In fact the media has inadvertently done a lot of good for the England team.

When lock Ben Kay was asked what had turned the team around after their 36-0 humiliation at the hands of the Springboks, he said that the media had hounded the players into a corner until the point was reached that the only thing they could do was come out fighting.

"We were like drug addicts who had reached the absolute bottom. We could not sink any further, and the boot was being put in left, right and centre. Truly, the only way was up," said Kay, who happens to be the son of a high court judge.

Now England can do no wrong, and their praises are being sung to the world to the extent that the Springboks find themselves in the uncharacteristic position of being willed to win by any person who is not English.

It goes without saying that here in France the Springboks are now honourary Frenchmen. The French hatred of the English - and it really is hatred - is exacerbated by the thought that England could win their World Cup in their stadium in their capital.

After the Boks had beaten Argentina in the semi-finals, one exasperated French reporter could not contain himself at the press conference and yelled to John Smit: "Pleeze Spreengboks BEAT England!"

England winning here would complete France's humiliation - the disappointment of losing to the Poms in the semi-final at the Stade de France has just about undone the miracle of beating the All Blacks in Cardiff, and once again fanned the flames of dislike that seem to extend all the way back to England's 15th century victory at Agincourt during the 100 Years War.

One French newspaper called on Frenchmen to support the Boks because many of the players have French heritage.
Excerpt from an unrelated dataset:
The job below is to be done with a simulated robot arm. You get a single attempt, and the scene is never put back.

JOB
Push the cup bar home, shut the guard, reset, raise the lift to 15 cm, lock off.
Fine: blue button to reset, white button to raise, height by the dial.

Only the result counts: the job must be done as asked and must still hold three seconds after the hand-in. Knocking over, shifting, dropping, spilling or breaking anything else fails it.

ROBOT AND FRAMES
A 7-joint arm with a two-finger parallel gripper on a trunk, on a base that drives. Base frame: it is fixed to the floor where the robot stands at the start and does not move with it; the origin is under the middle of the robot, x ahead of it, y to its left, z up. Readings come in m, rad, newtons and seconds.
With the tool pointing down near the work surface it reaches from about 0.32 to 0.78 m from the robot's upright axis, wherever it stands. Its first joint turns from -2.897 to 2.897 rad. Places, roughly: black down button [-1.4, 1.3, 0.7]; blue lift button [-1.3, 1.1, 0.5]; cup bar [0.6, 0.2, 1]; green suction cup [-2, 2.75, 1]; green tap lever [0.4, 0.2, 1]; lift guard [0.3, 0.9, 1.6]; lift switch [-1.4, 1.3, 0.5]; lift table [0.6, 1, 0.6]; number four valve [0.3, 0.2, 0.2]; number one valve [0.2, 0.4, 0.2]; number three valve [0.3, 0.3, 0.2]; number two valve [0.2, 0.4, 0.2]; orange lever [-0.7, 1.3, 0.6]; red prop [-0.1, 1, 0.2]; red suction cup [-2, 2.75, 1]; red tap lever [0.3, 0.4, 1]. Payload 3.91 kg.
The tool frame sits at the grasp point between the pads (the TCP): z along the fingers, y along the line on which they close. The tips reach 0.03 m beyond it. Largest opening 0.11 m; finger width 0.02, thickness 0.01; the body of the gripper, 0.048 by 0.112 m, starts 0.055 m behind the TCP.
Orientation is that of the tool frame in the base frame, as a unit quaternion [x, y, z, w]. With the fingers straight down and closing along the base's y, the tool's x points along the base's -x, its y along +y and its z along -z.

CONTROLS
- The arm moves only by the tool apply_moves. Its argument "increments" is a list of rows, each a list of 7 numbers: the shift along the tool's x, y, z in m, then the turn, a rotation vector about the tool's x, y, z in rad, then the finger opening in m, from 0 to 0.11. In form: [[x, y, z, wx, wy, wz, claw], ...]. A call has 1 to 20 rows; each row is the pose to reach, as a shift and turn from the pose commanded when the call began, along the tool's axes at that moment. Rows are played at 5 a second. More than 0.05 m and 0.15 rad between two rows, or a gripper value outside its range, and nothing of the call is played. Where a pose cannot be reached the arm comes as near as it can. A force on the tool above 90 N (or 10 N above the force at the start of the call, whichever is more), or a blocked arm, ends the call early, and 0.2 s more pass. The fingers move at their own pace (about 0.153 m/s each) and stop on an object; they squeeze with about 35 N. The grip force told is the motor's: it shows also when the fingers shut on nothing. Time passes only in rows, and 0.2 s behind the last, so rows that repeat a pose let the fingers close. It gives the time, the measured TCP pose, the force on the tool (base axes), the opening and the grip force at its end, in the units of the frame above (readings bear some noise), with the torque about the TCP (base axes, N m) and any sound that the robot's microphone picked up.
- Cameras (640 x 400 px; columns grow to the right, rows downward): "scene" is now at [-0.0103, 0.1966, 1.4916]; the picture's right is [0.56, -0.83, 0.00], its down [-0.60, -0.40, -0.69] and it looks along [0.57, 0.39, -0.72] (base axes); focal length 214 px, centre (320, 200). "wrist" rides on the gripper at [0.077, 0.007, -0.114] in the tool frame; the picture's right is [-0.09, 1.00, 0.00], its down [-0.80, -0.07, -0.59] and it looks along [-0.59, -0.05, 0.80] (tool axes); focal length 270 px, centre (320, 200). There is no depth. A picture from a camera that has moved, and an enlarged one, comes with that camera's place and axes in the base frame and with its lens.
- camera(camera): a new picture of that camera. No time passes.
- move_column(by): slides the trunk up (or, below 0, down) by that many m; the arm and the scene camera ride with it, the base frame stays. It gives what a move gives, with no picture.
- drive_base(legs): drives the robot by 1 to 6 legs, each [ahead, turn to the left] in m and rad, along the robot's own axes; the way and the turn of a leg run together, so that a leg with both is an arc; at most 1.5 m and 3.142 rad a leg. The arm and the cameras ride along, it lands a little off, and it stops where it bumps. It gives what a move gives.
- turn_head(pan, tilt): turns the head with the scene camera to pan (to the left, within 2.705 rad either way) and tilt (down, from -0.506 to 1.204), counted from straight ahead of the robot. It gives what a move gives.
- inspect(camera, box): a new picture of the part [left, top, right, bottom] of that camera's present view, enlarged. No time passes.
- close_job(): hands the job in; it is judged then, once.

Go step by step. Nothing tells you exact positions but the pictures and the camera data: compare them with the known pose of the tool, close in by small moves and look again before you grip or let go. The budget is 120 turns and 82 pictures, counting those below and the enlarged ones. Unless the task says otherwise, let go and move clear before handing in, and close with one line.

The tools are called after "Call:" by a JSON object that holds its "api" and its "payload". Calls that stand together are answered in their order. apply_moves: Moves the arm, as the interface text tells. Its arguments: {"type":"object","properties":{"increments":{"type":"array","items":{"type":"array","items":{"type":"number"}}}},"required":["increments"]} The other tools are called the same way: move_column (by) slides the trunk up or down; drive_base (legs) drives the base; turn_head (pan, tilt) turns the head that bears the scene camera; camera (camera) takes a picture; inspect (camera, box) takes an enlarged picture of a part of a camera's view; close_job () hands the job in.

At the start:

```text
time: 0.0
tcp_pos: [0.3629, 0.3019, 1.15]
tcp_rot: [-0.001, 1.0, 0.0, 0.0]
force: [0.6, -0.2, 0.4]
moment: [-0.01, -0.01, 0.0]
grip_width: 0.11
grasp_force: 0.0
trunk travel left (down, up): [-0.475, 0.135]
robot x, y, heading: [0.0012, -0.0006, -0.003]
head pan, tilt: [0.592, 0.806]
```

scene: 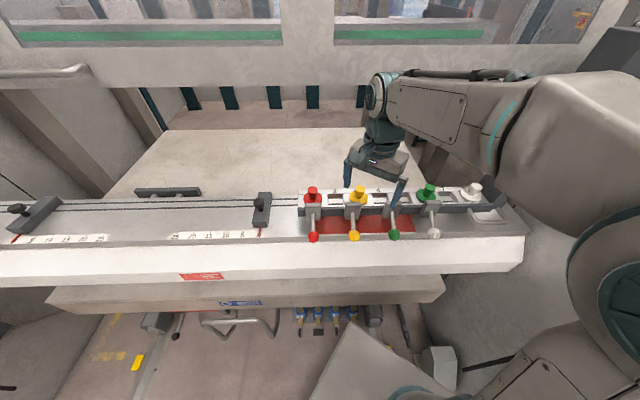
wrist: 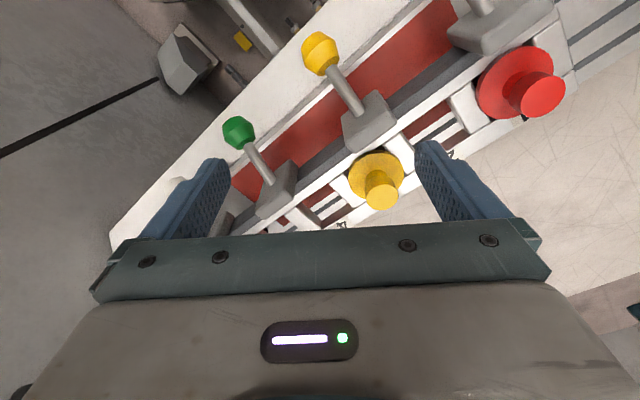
It was pointed out that many Boks over the years have had French surnames: De Villiers, Le Roux, Du Plessis, to name just a few.

The writer was quite right. Thousands of protestant Hugenots escaped persecution from the Catholic authorities by settling in the Cape in the early 18th century.

Besides future Springboks, they also gave us the wine farms of the Western Cape.

Businesses neighbouring the Springbok hotel - on a bend on the River Seine in the suburb of Bercy - have got into the spirit by displaying messages of support in their shop windows. One office block has "Go Springboks" extended across about 30m of windows, with each letter about one square metre in size.

It has been interesting to see the support for the Boks coming from Australia and New Zealand. Rugby fans there have never been partial to the Boks, but in the case of this World Cup final, the Boks are seen as very much the lesser of two evils.

The New Zealand Herald carried a story yesterday headlined "Please Springboks, end this nightmare," with writer Chris Rattue begging: "Come on South Africa. Please, please, please . . . annihilate boring, hopeless England."

Fair enough. No arguments with that.